Tutti i gasdotti portano in Salento.
Di
Chiara Madaro
"Se non fosse stata assassinata, avrebbe
trovato il bandolo della matassa di una storia che inizia in Azerbaijan e
termina con un gasdotto da 40 miliardi di dollari in Europa"[1],
dice Matthew, figlio della giornalista Daphne Caruana Galizia, uccisa da
un’autobomba il 16 ottobre 2017.
Una
storia esplosiva, fatta di riciclaggio di denaro sporco, accordi sotterranei,
mafia[2].
Ad
oltre un anno dal delitto, in Italia non si placano le polemiche sulla
realizzazione del gasdotto. Nell’occhio del ciclone, un movimento politico che ha
stravinto in Puglia promettendo l’azzeramento in due settimane di ogni accordo
relativo alla TAP, Trans Adriatic Pipeline, mentre la politica transnazionale prosegue
indisturbata i suoi giochi di potere nel Mediterraneo.
E
l’Italia nel Mare tra le Terre gioca un ruolo geopoliticamente, economicamente e
militarmente strategico.
Secondo
il Report 2017 del Ministero degli Esteri, “La Strategia Italiana nel Mediterraneo”,
un aspetto rilevante riguarda gli scambi commerciali che animano il
Mediterraneo e vedono lo Stivale tra i partner più attivi. Dati al 2016
riportano in area MENA (Middle East and North Africa) scambi per 70 miliardi di
euro. Una parte apprezzabile spetta al commercio di petrolio: i 2/3 passano
attraverso il Mediterraneo, il 25% dei 300 miliardi di metri cubi di gas è per
l’Italia e passano dal Green Stream (Libia-Italia) e il Transmed (Algeria
–Italia), al 50% operati da ENI e si è in attesa dell’attivazione del TAP, l’ultimo
tratto di un’opera di circa 4 mila chilometri che porterà dal giacimento azero di
Shah Deniz 2 in Italia 10 miliardi di metri cubi di gas destinato al Nord
Europa. In prospettiva si pensa di raddoppiare la portata della pipeline che
attraversa 6 paesi, passa attraverso Georgia, Turchia, raggiunge l’Albania e la
Grecia, si immerge nell’Adriatico per riemergere sulle coste di San Foca a
Melendugno, provincia di Lecce, proprio nel bel mezzo di un’area archeologica e
di interesse storico-paesaggistico e ambientale (l’area protetta delle Cesine
gestita dal WWF). Da qui si snoderà attraverso l’entroterra per mezzo di un
tunnel di 3 metri di diametro che passerà sotto il fondale marino e la spiaggia
proseguendo nell’entroterra fino ad un terminale di ricezione che coprirà
un’area di 12 ettari per poi collegarsi alla Rete Snam[3].
TAP
è un consorzio di compagnie petrolifere straniere: British Petroleum, Statoil,
E.on, Total, Enagas, Axpo, Socar ed altre ed ha sede nel paradiso fiscale di
Baar in Svizzera, dove finiscono i fondi pubblici europei destinati al gasdotto[4].

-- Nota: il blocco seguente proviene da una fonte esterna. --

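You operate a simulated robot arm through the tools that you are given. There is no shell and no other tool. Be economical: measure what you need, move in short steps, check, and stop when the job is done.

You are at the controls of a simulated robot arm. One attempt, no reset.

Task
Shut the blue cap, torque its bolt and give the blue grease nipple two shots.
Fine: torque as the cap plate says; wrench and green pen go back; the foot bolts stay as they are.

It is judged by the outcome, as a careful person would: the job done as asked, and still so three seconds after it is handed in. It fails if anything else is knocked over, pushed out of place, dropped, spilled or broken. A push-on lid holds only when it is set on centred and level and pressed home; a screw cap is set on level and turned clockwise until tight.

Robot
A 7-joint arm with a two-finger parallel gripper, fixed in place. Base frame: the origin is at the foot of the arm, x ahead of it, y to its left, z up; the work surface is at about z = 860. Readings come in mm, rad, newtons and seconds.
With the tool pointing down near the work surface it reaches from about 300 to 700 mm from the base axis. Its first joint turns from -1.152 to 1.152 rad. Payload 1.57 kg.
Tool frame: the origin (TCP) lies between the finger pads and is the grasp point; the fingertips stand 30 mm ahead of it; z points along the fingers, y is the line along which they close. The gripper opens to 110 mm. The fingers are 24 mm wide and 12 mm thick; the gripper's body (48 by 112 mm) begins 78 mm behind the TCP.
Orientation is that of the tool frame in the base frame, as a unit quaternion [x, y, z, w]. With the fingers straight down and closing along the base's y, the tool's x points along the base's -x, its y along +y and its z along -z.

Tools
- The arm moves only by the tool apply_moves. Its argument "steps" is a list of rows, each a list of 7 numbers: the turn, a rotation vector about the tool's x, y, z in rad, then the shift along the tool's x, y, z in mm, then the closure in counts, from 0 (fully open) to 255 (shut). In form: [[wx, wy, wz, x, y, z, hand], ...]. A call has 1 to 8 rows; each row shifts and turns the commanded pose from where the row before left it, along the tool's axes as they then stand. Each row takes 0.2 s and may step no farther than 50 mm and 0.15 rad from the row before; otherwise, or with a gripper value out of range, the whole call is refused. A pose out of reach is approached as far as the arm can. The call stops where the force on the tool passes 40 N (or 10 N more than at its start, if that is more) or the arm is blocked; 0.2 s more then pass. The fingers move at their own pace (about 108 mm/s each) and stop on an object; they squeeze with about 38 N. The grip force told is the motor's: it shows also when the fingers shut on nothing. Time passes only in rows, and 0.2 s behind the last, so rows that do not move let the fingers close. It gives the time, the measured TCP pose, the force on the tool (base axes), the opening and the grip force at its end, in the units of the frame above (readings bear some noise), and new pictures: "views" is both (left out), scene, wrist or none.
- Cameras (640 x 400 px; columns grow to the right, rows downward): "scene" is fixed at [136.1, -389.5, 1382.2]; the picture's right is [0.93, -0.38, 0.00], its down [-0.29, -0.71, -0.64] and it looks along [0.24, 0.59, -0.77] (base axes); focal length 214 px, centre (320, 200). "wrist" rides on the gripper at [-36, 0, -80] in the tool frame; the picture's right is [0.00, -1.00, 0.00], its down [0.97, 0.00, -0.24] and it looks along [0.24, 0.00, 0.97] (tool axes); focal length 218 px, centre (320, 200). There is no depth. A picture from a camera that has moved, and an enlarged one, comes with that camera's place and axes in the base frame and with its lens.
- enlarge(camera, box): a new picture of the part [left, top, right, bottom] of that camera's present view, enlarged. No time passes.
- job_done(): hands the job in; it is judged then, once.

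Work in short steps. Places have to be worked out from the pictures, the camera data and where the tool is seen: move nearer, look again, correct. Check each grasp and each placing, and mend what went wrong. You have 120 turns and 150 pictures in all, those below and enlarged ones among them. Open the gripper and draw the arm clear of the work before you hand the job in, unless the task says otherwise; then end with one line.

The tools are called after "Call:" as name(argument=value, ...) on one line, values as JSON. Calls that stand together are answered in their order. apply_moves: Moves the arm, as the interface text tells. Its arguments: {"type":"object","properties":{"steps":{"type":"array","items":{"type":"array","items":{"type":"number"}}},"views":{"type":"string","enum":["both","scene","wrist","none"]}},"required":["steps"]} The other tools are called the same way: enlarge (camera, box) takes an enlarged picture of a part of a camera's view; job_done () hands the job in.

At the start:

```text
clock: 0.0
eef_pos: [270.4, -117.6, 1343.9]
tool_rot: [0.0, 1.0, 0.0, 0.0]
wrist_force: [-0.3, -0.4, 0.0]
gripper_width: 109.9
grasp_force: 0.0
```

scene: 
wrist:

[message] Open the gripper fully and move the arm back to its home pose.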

Unica italiana è Snam accusata di utilizzare fondi pubblici italiani per un gas
destinato al nord Europa e alla Svizzera, mentre l’Italia costituirà
semplicemente una servitù. A carico della spesa pubblica italiana dovrebbe
essere anche il costo delle emissioni di CO2 le quali ricadono sul paese in cui
gli idrocarburi vengono lavorati e non su quelle che ne beneficeranno.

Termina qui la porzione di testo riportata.